‘Hipnocracia’. Especialistas debatem regime de uma sociedade ‘adormecida’ com dois sumos sacerdotes: Trump e Musk

Vários especialistas já alertaram: os memes não são inofensivos. Para os extremistas, é a linguagem mais eficaz para divulgar as suas ideias. As farsas criadas com Inteligência Artificial (IA) geram uma realidade falsa indistinguível e ameaçam a democracia.

Este ‘arsenal’ online obedece a uma estratégia que o filósofo de Hong Kong, Jianwei Xun, definiu como “hipnocracia”, um conceito que Cecilia Danesi, investigadora do Instituto de Estudos Europeus e Direitos Humanos (Pontifícia Universidade de Salamanca), resumiu como “uma ditadura digital que nos permite modular diretamente os estados de consciência” através da “manipulação através das histórias que consumimos, partilhamos e acreditamos”. O objetivo é eliminar uma cidadania crítica e informada e exige a remoção de quaisquer salvaguardas.

Para o autor da obra ‘Hipnocracia: Trump, Musk e a Nova Arquitetura da Realidade’, este regime é “o primeiro a operar diretamente sobre a consciência”: “Não reprime o pensamento, mas antes induz e manipula estados emocionais” com o objetivo de “entorpecer o pensamento crítico” usando a informação como “fumo hipnótico”, “sobrecarregando os sentidos com estímulos constantes” e garantindo que “realidade e simulação se tornam sinónimos”.

Danesi, em declarações ao jornal espanhol ‘El País’, indicou que esta fragmentação “corrói e muda radicalmente a forma como os cidadãos percecionam a realidade e tomam decisões políticas, uma situação que exige uma análise aprofundada e uma regulamentação eficaz”. “A primeira a sofrer é, sem dúvida, a democracia”, alertou.

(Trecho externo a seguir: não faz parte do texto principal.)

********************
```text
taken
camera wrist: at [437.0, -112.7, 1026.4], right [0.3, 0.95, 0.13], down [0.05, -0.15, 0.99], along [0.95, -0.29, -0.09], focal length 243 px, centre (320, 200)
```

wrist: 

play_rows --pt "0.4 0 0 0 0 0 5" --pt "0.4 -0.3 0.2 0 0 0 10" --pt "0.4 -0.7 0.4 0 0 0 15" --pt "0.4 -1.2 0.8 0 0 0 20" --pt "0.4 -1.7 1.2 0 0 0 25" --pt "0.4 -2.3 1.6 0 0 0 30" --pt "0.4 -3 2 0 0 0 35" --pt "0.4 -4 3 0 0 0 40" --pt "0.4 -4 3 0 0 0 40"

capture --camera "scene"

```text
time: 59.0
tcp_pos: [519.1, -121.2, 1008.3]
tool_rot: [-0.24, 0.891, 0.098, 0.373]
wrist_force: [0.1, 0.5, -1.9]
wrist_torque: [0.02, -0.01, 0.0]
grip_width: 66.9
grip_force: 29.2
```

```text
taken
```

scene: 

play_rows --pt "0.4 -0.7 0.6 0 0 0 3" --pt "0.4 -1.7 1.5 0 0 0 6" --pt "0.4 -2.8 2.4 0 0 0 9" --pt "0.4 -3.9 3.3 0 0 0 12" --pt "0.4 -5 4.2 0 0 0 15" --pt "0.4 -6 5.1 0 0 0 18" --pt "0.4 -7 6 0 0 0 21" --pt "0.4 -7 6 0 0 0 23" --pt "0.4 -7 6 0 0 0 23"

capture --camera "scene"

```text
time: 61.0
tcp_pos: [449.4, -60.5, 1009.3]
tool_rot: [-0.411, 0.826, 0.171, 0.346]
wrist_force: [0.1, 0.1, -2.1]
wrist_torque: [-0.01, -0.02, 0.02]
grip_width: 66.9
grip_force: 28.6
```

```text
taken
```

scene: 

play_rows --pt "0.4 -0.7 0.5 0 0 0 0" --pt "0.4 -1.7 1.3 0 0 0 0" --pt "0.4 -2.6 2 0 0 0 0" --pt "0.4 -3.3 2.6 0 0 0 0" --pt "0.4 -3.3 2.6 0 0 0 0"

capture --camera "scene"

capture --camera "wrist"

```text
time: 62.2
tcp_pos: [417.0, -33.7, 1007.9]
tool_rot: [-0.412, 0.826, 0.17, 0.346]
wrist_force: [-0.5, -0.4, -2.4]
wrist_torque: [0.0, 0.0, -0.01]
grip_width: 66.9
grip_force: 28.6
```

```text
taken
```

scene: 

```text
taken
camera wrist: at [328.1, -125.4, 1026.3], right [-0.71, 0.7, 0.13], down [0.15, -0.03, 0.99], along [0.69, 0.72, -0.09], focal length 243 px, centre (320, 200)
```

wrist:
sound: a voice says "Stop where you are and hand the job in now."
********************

Nestas condições, escreveu o filósofo de Hong Kong, “o poder evolui para além da força física e da persuasão lógica”. “Tornou-se gasoso, invisível, capaz de se infiltrar em todos os aspetos das nossas vidas (…) Estamos num estado permanente de hipnose em que a consciência permanece presa, mas nunca completamente calma”, sustentou.

Gianluca Misuraca, diretor científico da iniciativa europeia AI4Gov, apontou os ‘sumos sacerdotes’ deste novo regime: o presidente dos EUA, Donald Trump, e o seu braço-direito, o bilionário Elon Musk. Ambos lideram aquilo que Jianwei Xun identificou como “capitalismo digital”, onde “os algoritmos não são ferramentas de cálculo e previsão, mas sim tecnologia hipnótica de massas”. Segundo Danesi, “a hipnocracia permite uma interferência mais profunda e silenciosa; manipula o nosso pensamento sem que nos apercebamos, o que é ainda mais perigoso porque é mais difícil de detetar”.

Para este poder hipnótico, há uma premissa fundamental: a ausência de regulação. As gigantes tecnológicas como o ‘X’ de Musk e a Meta de Mark Zuckerberg eliminaram a moderação de conteúdos, sendo que outras plataformas de IA começaram a remover as restrições sobre as respostas a perguntas potencialmente prejudiciais. Trump rejeitou a moderação de conteúdos e pede a sua remoção em nome da alegada liberdade de expressão. Uma ordem executiva emitida pelo Presidente dos EUA em janeiro justificou a medida: “Para manter a liderança, devemos desenvolver sistemas de IA que estejam isentos de preconceitos ideológicos ou de agendas sociais concebidas.”

“É uma falácia”, contrapôs Danesi. “Esta ideia de que mais regulamentação significa menos desenvolvimento ou progresso é uma ideia falsa porque os setores mais regulamentados, como os farmacêuticos ou os bancários, são os mais rentáveis. O problema surge quando a regulamentação é mal implementada, e isso na verdade atrapalha a inovação. A chave está na forma de regular para garantir valores supremos, como os direitos humanos ou fundamentais.”

Esta falta de controlo e moderação gera, segundo o investigador, “a proliferação de imagens geradas por IA que suportam notícias falsas (deep fakes), a fácil viralização de conteúdos, independentemente da sua veracidade, e narrativas manipuladas”. “Transformaram a desinformação numa das ameaças mais graves aos sistemas democráticos”, concluiu.